▶ SUPPLIED PASSAGE
****
The leak this week of the huge salaries of top BBC personalities, the news that some GPs are now earning £250,000 a year and the announcement that Peugeot's factory in Coventry is to close tell us much about what has been happening to pay in Britain over the past few decades.

We are all aware of the £100,000 a week-plus pay that goes to top footballers and there is growing disquiet about "fat-cat" pay among company bosses, but many of us are probably less sure about what has been happening to the pay of other groups in society.

While overall figures show that the economy and average wages have grown steadily since the deep recession of the early 1990s, making Britain as a whole richer than ever before, the average hides big changes in who has managed to get what slice of the pie.

Research by the Guardian, using data from the Office for National Statistics, shows, for example, that teachers got 50% more than average pay in 1966 but now are barely above the average. This may help to explain why the supply of teachers has dwindled in recent years.

GPs are back in the news as their average pay has reportedly climbed towards £100,000. Their last officially recorded mean average of nearly £70,000 was nearly two and a half times the average salary. Forty years ago, however, they were earning three and a half times the average. The latest rises in their pay have been part of a deliberate policy by the government to address a shortage of doctors.

Factory workers earned 12% above the average wage in 1966, but now sit about 13% below it. Their bosses have fared much better. Figures for 1966 are difficult to obtain but research by the University of Manchester's business school shows that directors earned 10 times their workers' earnings in 1979, a figure that has now risen to more than 50 times.

That, of course, pales into insignificance compared with footballers. The average footballer was paid about £100 a week in 1966, the year the World Cup was won, and that was about five times average pay. Now the average premiership footballer is earning basic pay of £676,000, according to a survey by the Independent, although that can be doubled by performance-related bonuses. The basic figure is about 25 times the median average pay in Britain of around £23,000 a year.

So what are the forces that have been driving these changes in pay?

The first, and most obvious, is known as the "superstar" element. This not only affects footballers and actors, but also people such as barristers.

The principle is that in businesses where winning is paramount, and the top pool of available winners is small, those few will earn a great deal. In an age of celebrity, and as football has become a more globally televised sport, so the rewards for the top few players have grown hugely. There are only a few genuinely world-class players, and they get the big money.

Similarly, in a top court case where millions, even billions of pound are at stake, the litigants involved will want the top lawyer money can buy. So the top few barristers earn fortunes, even compared with most other barristers.
****
▶ GIVEN MATERIAL
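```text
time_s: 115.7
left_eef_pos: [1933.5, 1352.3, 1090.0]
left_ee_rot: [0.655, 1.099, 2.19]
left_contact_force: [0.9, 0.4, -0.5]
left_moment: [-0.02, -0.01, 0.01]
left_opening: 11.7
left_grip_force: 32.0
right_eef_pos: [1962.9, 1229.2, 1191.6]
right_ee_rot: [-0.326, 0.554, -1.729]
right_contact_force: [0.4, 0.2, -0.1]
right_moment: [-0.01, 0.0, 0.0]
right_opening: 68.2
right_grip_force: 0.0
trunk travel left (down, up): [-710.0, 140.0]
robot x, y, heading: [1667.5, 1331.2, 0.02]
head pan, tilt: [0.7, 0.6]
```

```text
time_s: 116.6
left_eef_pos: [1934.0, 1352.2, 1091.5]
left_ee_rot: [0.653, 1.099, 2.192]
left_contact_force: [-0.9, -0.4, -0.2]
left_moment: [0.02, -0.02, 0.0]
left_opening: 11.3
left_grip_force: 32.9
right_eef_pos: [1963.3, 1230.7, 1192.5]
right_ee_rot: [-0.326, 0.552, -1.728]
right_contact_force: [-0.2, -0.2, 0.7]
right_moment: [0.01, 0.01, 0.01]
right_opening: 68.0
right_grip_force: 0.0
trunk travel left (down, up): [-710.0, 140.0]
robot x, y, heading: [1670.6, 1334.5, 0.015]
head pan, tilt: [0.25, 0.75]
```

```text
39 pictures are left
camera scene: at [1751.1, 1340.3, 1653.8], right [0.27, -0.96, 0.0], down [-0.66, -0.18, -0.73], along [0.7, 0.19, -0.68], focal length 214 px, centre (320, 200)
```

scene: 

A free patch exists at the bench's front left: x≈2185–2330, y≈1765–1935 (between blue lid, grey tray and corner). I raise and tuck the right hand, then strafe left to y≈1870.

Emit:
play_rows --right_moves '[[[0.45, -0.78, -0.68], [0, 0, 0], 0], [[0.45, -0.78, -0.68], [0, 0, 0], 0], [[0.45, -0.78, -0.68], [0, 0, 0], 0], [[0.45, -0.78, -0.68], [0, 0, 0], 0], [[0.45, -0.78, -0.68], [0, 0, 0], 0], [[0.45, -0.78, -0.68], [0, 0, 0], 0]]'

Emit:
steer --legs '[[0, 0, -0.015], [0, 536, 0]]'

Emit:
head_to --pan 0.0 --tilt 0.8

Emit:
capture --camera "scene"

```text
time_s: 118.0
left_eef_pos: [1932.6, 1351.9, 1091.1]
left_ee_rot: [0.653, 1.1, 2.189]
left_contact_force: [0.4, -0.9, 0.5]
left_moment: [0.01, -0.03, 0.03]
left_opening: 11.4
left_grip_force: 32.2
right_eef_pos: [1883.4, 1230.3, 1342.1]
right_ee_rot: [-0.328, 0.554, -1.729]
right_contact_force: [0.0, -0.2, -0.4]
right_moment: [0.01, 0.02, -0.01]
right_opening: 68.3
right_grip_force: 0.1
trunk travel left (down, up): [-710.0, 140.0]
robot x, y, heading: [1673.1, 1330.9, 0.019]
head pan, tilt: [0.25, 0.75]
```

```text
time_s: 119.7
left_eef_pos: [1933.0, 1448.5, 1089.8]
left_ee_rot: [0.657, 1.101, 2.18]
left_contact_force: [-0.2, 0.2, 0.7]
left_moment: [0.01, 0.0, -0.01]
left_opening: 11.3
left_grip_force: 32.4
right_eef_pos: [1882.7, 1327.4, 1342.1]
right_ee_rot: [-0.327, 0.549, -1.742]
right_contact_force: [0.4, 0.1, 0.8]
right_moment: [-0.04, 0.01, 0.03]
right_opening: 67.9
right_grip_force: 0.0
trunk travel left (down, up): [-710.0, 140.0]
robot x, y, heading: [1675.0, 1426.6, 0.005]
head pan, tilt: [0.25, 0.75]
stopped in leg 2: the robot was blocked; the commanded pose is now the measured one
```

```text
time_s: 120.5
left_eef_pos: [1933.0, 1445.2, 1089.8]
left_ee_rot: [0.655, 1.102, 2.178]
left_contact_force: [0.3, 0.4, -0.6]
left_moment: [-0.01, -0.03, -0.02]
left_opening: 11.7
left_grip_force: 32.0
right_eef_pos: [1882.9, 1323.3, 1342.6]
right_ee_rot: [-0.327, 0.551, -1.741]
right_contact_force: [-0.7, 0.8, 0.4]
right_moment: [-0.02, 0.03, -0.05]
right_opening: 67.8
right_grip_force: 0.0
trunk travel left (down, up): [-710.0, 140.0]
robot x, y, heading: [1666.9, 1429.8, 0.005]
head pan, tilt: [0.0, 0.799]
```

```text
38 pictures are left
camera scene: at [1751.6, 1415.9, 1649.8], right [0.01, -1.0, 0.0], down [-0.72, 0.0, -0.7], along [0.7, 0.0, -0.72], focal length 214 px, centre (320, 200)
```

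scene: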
****
▶ REQUIRED TASKS
• 1. Extract from the supplied passage the words running from "The first, and" to "the big money.".
• 2. Your answer continues the supplied passage from its final sentence.

▶ TASK RESPONSES
• 1.
The first, and most obvious, is known as the "superstar" element. This not only affects footballers and actors, but also people such as barristers.

The principle is that in businesses where winning is paramount, and the top pool of available winners is small, those few will earn a great deal. In an age of celebrity, and as football has become a more globally televised sport, so the rewards for the top few players have grown hugely. There are only a few genuinely world-class players, and they get the big money.

• 2.
This principle is also behind the big pay of top BBC personalities. In a world where ratings are paramount, those who can pull in the audiences are perceived by their employers to be of immense value.

But, leaving the superstars aside, what about everybody else? Professor Karel Williams of Manchester University's centre for research on socio-cultural change, says the past 35 years have been a tale of winners and losers. The big losers, exemplified by the closure of Peugeot's Ryton plant, have been semi-skilled manufacturing workers without transferable skills. As manufacturing has declined as a share of the economy, hit by increasing competition from around the world, wages of manual workers have declined relative to the average. Teachers and doctors suffered, too, as public sector pay was held down during the 1980s and early 1990s.

The big winners, says Prof Williams, are first and foremost the "fat-cat" company bosses who have managed to grab a bigger slice than almost anyone else of the economy's growing wealth, even though their companies' profits have only grown in line with the overall economy.

Paul Sellers, pay adviser at the TUC, says this has nothing to do with the "superstar" argument that chief executives like to say applies to them. "They get huge pay rises because their pay is set by their mates."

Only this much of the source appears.